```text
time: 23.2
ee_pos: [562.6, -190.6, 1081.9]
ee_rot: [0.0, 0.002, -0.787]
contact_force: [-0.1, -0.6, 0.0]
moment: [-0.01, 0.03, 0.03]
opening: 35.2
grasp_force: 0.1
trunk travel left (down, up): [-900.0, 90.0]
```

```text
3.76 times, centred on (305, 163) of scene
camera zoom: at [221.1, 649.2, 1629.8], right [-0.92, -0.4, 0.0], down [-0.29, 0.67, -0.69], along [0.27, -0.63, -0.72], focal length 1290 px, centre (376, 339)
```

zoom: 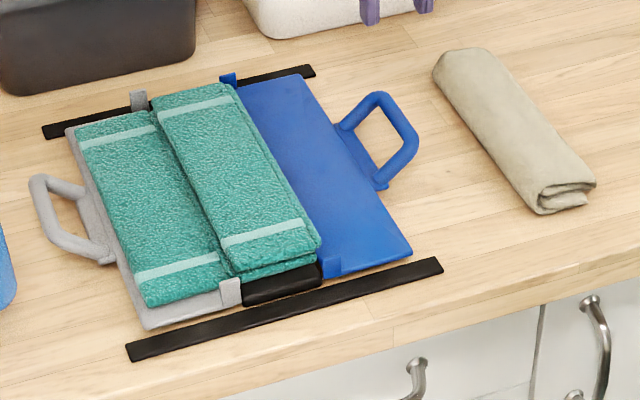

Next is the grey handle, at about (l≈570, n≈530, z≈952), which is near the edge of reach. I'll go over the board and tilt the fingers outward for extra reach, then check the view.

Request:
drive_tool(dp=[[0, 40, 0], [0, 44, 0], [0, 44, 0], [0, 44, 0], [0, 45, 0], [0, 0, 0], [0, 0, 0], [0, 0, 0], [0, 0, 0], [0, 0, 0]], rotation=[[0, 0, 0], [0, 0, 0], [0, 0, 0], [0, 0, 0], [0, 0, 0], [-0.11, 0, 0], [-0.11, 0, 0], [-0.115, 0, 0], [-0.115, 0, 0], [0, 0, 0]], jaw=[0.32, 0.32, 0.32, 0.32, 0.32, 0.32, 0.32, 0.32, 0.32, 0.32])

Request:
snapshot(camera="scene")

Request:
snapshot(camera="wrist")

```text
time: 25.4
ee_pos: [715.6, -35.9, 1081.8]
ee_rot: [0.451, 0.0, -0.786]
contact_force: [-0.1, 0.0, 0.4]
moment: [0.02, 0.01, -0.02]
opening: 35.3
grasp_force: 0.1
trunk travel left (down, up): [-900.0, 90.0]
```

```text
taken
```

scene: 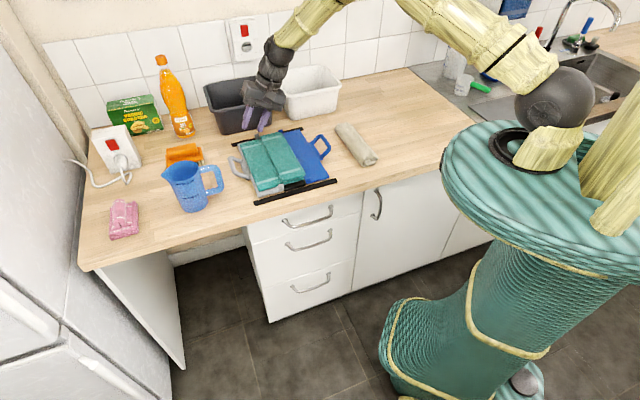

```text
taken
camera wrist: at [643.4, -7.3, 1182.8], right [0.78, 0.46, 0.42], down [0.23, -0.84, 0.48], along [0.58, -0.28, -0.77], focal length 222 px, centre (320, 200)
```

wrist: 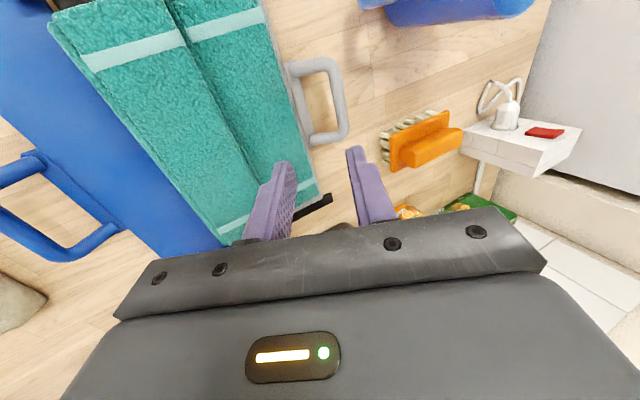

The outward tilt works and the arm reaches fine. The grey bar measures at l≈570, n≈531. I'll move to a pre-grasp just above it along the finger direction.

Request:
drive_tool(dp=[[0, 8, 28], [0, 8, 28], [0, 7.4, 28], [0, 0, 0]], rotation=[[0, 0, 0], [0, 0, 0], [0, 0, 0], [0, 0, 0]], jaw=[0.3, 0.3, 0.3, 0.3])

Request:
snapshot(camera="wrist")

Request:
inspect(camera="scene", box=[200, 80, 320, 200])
===============
### EXERCISE INSTRUCTIONS
Keep the pictures out of the copy and return the rest of the data above exactly.

### RESULT OF THE TASK
```text
time: 23.2
ee_pos: [562.6, -190.6, 1081.9]
ee_rot: [0.0, 0.002, -0.787]
contact_force: [-0.1, -0.6, 0.0]
moment: [-0.01, 0.03, 0.03]
opening: 35.2
grasp_force: 0.1
trunk travel left (down, up): [-900.0, 90.0]
```

```text
3.76 times, centred on (305, 163) of scene
camera zoom: at [221.1, 649.2, 1629.8], right [-0.92, -0.4, 0.0], down [-0.29, 0.67, -0.69], along [0.27, -0.63, -0.72], focal length 1290 px, centre (376, 339)
```

zoom: 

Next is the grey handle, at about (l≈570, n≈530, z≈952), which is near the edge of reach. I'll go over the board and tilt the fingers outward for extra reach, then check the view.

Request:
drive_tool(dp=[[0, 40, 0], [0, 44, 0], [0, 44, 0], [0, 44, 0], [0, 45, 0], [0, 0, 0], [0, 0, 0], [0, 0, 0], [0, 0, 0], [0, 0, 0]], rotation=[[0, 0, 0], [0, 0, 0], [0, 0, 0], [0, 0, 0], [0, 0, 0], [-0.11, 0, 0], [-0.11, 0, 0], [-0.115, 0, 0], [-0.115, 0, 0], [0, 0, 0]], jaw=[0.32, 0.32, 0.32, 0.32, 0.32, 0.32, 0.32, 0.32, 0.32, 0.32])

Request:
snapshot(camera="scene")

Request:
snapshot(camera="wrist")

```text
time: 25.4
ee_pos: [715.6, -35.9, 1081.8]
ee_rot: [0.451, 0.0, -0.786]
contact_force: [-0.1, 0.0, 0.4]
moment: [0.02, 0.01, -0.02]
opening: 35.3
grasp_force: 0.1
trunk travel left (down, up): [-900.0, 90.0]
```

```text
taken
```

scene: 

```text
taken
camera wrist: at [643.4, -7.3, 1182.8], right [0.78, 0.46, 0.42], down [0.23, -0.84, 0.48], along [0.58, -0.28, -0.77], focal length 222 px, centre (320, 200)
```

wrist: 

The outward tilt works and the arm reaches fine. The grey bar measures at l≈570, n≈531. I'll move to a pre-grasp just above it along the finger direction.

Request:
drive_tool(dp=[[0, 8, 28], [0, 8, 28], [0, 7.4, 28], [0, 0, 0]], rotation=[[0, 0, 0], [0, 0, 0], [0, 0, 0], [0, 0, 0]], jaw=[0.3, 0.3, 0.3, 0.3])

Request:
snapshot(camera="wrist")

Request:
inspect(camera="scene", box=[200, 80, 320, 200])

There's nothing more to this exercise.